Avi Dichter, who headed the Shin Bet during the second intifada, defends the tactic that became ubiquitous on his watch: "targeted killings" not only of terrorists on their way to an attack, but of higher-ranking militants, all the way up to political and religious leaders of their organizations. Were it not for squeamishness about killing civilian bystanders, Dichter suggests, dropping one bomb on a meeting of Hamas's leadership could have crippled the movement. And here it's Shalom who insists that overkill is not just stupid militarily, "it's immoral."
To Moreh's credit, the film does not allow easy judgments. It unflinchingly shows terrorism as a reality, a form of evil. The footage of the aftermath of bombings in Israeli cities is almost unbearable to watch. In one harsh scene, the camera looks down from above at a bus stripped of its shell by an explosion, the corpse of the driver still sitting in his seat. The Shin Bet men's strongest regrets concern attacks they failed to prevent.

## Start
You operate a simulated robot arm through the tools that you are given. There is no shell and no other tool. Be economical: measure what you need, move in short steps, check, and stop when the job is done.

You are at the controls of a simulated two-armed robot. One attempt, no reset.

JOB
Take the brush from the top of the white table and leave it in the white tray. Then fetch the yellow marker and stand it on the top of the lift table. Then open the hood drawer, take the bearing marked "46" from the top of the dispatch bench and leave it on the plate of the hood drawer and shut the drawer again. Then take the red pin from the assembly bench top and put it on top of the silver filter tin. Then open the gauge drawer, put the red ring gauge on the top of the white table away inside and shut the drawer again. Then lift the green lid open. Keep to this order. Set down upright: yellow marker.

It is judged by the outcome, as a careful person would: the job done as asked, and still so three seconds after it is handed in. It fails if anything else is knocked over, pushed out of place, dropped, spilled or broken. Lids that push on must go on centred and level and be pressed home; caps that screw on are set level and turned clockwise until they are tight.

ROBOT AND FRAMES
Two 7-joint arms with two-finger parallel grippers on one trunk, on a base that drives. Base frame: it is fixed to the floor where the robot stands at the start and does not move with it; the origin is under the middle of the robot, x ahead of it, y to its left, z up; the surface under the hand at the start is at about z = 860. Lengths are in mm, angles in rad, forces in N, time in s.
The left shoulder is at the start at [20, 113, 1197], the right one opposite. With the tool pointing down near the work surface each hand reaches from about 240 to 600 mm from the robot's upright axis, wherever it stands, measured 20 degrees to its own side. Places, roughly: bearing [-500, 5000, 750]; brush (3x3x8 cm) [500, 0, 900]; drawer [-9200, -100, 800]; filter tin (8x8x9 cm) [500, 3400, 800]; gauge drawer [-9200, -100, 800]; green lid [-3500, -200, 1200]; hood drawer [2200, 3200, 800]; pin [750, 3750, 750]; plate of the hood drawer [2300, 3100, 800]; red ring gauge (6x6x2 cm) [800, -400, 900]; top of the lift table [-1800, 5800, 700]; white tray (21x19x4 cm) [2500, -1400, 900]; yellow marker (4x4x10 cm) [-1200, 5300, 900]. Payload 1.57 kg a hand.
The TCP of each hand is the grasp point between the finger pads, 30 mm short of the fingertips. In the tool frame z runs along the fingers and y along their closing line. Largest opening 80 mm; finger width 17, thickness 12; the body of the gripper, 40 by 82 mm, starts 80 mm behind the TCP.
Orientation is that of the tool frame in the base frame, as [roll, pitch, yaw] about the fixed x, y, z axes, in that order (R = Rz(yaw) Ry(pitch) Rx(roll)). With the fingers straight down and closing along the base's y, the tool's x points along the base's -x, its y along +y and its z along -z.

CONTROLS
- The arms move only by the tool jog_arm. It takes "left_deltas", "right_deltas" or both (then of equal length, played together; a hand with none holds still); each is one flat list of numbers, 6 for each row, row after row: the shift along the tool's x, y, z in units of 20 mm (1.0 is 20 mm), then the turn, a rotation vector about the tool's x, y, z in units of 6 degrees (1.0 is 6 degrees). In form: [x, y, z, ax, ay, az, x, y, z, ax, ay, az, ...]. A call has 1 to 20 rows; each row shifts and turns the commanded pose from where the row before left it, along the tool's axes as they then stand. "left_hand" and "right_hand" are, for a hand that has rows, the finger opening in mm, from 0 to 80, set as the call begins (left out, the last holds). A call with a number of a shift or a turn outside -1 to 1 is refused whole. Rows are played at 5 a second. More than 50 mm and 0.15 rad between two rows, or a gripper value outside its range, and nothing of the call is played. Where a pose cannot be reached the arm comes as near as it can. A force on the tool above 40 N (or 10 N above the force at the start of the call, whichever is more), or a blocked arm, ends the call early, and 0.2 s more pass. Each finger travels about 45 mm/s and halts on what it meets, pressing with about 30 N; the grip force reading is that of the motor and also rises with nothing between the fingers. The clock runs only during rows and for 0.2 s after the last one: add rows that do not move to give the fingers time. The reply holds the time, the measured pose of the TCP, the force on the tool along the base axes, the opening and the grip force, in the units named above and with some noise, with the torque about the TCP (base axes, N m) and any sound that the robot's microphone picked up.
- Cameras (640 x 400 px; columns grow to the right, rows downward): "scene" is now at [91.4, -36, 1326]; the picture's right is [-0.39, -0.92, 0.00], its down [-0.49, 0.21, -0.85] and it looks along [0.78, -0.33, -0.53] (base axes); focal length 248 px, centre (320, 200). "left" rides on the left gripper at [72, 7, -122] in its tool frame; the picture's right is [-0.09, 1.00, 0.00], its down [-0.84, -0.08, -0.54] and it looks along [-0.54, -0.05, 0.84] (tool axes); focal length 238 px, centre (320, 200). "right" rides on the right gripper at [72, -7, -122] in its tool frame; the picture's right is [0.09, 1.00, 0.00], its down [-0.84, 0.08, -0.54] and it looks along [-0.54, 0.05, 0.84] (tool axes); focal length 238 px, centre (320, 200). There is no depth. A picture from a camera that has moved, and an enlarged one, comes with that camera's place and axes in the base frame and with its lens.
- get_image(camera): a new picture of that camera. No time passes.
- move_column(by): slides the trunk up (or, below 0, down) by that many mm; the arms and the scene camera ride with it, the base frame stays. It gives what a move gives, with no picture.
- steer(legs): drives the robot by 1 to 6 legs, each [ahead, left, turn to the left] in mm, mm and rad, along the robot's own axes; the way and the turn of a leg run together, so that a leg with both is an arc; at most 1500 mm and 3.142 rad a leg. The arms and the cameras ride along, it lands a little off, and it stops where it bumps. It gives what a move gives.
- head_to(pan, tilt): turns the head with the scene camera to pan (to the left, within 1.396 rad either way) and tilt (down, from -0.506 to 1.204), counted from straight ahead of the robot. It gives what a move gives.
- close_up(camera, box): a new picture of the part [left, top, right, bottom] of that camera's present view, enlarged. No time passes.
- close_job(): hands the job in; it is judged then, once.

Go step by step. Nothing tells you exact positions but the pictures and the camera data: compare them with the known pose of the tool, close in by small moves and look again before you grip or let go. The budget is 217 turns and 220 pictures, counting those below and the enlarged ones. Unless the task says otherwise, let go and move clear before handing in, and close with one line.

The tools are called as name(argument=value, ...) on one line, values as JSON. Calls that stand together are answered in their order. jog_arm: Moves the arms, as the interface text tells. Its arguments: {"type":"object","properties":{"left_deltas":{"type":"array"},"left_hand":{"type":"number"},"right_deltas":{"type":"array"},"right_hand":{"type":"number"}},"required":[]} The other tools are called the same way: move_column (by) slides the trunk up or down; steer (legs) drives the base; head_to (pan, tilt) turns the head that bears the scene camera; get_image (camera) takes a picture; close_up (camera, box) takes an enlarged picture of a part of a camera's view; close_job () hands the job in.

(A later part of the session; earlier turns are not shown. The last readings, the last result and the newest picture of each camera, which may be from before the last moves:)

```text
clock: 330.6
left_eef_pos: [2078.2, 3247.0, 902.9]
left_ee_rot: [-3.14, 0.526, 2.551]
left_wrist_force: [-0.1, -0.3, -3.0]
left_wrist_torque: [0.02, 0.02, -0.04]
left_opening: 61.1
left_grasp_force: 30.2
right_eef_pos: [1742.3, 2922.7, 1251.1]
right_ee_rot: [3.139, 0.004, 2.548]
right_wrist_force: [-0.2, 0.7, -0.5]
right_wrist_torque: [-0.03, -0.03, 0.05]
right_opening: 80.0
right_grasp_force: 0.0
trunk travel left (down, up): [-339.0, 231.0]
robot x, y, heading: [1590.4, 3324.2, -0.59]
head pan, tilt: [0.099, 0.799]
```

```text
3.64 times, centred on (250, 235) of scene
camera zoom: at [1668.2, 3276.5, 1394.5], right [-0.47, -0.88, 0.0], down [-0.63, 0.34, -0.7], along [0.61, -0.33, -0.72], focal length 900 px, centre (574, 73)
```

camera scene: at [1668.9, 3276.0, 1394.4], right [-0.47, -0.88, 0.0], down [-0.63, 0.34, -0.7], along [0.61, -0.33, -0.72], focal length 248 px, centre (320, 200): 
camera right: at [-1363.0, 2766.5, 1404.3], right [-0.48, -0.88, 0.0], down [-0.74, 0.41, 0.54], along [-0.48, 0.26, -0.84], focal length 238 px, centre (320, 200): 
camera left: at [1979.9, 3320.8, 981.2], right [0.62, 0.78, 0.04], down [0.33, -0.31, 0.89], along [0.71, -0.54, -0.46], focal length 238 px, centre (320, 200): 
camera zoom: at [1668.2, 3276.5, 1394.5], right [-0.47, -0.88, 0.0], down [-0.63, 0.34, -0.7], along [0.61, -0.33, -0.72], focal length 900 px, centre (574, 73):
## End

Yet a near-consensus emerges: The war cannot be won by military means and espionage. When you leave the service, when you have time to reflect, says Perry, you realize that you've become "a bit of a leftist." The film is worth watching most of all for the coda provided by Diskin, and by Shalom, the man inconsistently aware of moral limits, and by Ayalon, at once fierce and thoughtful in his criticism. In order not to give away everything, I won't quote them. Go and watch.
The Shin Bet's methods have been reported before. So have the views of some its ex-directors. But facts in plain view are still news as long as people don't look at them. The Gatekeepers put the facts together as one story, too dangerous to ignore. During an Israeli election campaign in which Netanyahu has managed to evade discussion of peace, occupation, or Palestinians, it's a shame the whole country isn't seeing the film. And as the film's American release approaches, one has to wonder: Will the Emergency Committee for Israel claim that Ami Ayalon and Yaakov Perry have thrown Israel under the bus?